Читаем Шолохов. Незаконный полностью

Ермолаев тоже был казачьего происхождения: родился на Нижнем Дону в семье бывшего казачьего офицера, а во время Отечественной вместе с отцом вступил в фашистскую армию. После окончания войны Ермолаев сумел избежать принудительной репатриации в Советский Союз. Большую часть жизни занимался исследованиями шолоховского творчества и версию о плагиате считал смехотворной.

* * *

Верность Шолохова однажды сделанному выбору в пользу большевиков по сей день вызывает вопросы: как настолько «белый» роман мог написать «красный» автор?

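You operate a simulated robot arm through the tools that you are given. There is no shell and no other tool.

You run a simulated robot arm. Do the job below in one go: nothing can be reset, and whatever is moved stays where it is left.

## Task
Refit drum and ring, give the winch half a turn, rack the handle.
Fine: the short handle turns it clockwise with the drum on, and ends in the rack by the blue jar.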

Но почему он красный, отвечено уже в «Тихом Доне».

Помимо того, что, за редчайшими исключениями, большевики там выписаны вполне себе зверски, есть в романе и другое, не менее важное.

Мелехову от природы ненавистно любое чванство. Он по-настоящему демократичен, не ставит себя выше кого бы то ни было, но и унижения – не прощает. Тут есть тень от однажды обронённой Шолоховым фразы, тогда показавшейся таинственной: «Я никогда не забуду о том зле, что причинили моей матери помещики Поповы».

Мы теперь знаем подоплёку этой истории, но вообразите себе, что думал по этому поводу сам Шолохов: его мать сдавали с доплатой в другие руки, как скот. Он не простил Поповых и не мог принять барства ни в каких формах.

Первое унижение Григорий Мелехов переживает, ещё когда проходит воинский осмотр.

«Группа офицеров задержалась около казака, стоявшего рядом с Григорием, и по одному перешли к нему. <…> Пристав мизинцем и большим пальцем, осторожно, точно к горячему, прикоснулся к тряпке с ухналями, шлёпая губами, считал.

– Почему двадцать три ухналя? Это что такое? – он сердито дёрнул угол тряпки.

– Никак нет, ваше высокоблагородие, двадцать четыре.

– Что я, слепой?

Григорий суетливо отвернул заломившийся угол, прикрывший двадцать четвёртый ухналь, пальцы его, шероховатые и чёрные, слегка прикоснулись к белым, сахарным пальцам пристава. Тот дёрнул руку, словно накололся, потер её о боковину серой шинели; брезгливо морщась, надел перчатку.

Григорий заметил это; выпрямившись, зло улыбнулся. Взгляды их столкнулись, и пристав, краснея верхушками щёк, поднял голос:

– Кэк смэтришь! Кэк смэтришь, казак? – Щека его, с присохшим у скулы бритвенным порезом, зарумянела сверху донизу. – Почему вьючные пряжки не в порядке? Это ещё что такое? Казак ты или мужицкий лапоть?.. Где отец?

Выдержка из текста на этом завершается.